My father, a commodity trader, was known as the Grand Master of Rice. He was born in Damascus in 1910 at the tail end of the Ottoman Empire in our family home, Beit Stambouli, a palace which still stands in this Unesco World Heritage site, and is now being converted to a luxury hotel. My father’s family had a rice mill in Aleppo by the middle of the 18th century. My mother’s were tax collectors for the Ottoman sultans starting earlier than that. But these distinctions are slight, since my parents were first cousins.
When we left Egypt in 1953, stateless political refugees, we had to get on a ship pretending we were just going on vacation to Lebanon. My young mother had to leave everything behind and took only her jewelry --given to me to hold, hidden at the bottom of a bag of chocolates-- and the family’s best rice cooking pot. This pot would ensure that no matter how far we strayed from where we came, that home would always be with us. I have it still, the wooden handle grip burned from a long ago accident, the metal scarred and pitted after, what, sixty or seventy years? It has been decommissioned and replaced for use with a heavy metal pot with a nonstick lining that enables perfect crust every time.
When my daughter, who graduated from Barnard in 2010, was little and brought her friends home for play dates and sleep overs, she always asked for rice for dinner. Over time, Julia became the most adept rice cooker in the family, always achieving firm, separate grains and the startling contrasting crunch. The sinuous aroma of Thai jasmine rice, the best in the world, filled the lobby outside our apartment whenever she cooked, which was just about every day.

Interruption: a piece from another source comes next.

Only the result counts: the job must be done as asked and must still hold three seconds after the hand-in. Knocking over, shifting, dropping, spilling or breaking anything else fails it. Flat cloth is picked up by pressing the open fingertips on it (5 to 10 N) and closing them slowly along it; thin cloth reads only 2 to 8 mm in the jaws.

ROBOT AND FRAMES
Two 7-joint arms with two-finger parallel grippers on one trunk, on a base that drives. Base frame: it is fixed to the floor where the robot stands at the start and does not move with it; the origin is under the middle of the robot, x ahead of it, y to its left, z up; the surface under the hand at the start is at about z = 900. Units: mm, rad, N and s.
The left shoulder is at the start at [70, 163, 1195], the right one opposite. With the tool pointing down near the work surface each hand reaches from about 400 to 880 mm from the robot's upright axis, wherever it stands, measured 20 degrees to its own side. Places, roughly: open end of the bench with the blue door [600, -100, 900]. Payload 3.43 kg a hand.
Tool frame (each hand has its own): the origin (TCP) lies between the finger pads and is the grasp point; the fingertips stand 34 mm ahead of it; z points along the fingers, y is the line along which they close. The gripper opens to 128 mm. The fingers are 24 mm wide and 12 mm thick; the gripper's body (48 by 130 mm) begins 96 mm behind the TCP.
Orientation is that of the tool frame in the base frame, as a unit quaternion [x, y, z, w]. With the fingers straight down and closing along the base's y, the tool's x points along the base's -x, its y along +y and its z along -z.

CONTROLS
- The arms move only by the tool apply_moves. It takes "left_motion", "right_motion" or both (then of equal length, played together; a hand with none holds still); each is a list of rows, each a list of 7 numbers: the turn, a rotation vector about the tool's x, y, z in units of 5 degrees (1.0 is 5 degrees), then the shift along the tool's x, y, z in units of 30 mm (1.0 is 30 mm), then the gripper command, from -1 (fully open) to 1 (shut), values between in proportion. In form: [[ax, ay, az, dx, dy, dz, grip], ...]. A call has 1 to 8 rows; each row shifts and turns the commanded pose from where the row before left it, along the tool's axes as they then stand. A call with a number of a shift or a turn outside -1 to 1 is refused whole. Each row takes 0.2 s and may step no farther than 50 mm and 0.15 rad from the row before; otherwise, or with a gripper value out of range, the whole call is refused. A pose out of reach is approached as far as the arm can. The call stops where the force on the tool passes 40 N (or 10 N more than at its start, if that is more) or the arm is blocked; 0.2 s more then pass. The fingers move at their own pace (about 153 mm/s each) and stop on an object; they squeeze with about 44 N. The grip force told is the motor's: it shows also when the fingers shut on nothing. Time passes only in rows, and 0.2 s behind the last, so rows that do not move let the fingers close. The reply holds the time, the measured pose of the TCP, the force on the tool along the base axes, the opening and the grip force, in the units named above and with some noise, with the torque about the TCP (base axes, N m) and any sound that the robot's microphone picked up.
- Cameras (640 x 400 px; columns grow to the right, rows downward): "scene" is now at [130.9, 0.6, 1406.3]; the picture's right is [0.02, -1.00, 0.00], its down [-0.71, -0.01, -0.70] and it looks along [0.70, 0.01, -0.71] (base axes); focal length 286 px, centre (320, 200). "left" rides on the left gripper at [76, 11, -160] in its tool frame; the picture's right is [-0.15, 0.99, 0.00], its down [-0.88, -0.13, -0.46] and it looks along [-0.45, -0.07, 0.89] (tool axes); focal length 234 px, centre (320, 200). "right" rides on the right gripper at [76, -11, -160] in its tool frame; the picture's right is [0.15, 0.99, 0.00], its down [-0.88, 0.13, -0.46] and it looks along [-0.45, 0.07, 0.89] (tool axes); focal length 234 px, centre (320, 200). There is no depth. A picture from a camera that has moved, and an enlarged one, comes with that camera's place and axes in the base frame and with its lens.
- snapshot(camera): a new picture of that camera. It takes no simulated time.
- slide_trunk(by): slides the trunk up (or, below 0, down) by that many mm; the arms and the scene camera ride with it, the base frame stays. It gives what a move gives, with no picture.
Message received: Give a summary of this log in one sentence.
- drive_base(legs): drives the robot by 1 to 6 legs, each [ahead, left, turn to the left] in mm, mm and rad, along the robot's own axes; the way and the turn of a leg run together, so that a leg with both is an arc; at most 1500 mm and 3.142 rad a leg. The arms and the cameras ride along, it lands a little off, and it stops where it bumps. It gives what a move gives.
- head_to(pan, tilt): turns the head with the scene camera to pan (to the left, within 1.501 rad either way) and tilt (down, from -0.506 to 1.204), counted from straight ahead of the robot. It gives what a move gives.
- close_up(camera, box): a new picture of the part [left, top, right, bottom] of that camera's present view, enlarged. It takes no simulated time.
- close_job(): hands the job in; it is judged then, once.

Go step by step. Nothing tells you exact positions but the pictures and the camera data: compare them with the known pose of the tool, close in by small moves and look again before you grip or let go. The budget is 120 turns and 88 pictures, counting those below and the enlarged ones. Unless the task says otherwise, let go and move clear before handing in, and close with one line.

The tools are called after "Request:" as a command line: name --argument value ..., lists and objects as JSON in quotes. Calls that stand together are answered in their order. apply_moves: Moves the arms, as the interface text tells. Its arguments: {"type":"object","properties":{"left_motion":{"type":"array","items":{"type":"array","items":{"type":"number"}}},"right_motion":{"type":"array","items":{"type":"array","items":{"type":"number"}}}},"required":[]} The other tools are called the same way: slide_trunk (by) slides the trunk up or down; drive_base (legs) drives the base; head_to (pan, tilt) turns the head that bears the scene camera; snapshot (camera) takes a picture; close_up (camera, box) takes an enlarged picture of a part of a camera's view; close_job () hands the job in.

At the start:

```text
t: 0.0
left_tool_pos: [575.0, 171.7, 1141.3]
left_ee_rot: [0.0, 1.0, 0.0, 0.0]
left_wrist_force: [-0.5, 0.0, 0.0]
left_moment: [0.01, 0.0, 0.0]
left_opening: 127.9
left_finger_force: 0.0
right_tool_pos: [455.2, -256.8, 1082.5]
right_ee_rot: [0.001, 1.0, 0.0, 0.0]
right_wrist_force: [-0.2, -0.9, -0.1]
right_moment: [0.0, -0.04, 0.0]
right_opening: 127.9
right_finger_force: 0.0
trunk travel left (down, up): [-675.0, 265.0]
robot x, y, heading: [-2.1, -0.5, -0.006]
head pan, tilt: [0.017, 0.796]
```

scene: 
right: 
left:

Julia moved to California after graduation, so far from Egypt and New York, and I miss her terribly. For a long time, I made no rice at all, the twenty pound sack of Thai jasmine sat in the kitchen unopened, mourning. Recently, I found a perfect rice cooking pot and instantly knew it was for Julia: one quart, very heavy, with a close fitting glass lid, and a serious non-stick lining. Its solidity and comforting heft combined with its tight top signaled that it would make perfect rice for a good long time. I sent it to Julia, who uses it to cook the 10 kilo bag of Thai rice I send her from Amazon every three months.